SET PROBLEM ▸
Give back the entire listing verbatim.

INFORMATION SUPPLIED ▸
-- -- --

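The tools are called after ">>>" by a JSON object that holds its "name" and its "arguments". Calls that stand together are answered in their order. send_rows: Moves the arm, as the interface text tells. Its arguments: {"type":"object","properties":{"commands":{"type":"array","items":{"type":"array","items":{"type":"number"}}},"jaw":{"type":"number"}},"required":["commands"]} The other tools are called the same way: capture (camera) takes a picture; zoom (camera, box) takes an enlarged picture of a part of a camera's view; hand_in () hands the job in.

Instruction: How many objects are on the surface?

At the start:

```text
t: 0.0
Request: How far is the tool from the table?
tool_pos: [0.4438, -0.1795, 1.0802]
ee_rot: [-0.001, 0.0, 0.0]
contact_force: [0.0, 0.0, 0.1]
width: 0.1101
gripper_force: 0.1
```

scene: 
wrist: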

-- -- --

REPLY TO THE EXERCISE ▸
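The tools are called after ">>>" by a JSON object that holds its "name" and its "arguments". Calls that stand together are answered in their order. send_rows: Moves the arm, as the interface text tells. Its arguments: {"type":"object","properties":{"commands":{"type":"array","items":{"type":"array","items":{"type":"number"}}},"jaw":{"type":"number"}},"required":["commands"]} The other tools are called the same way: capture (camera) takes a picture; zoom (camera, box) takes an enlarged picture of a part of a camera's view; hand_in () hands the job in.

Instruction: How many objects are on the surface?

At the start:

```text
t: 0.0
Request: How far is the tool from the table?
tool_pos: [0.4438, -0.1795, 1.0802]
ee_rot: [-0.001, 0.0, 0.0]
contact_force: [0.0, 0.0, 0.1]
width: 0.1101
gripper_force: 0.1
```

scene: 
wrist: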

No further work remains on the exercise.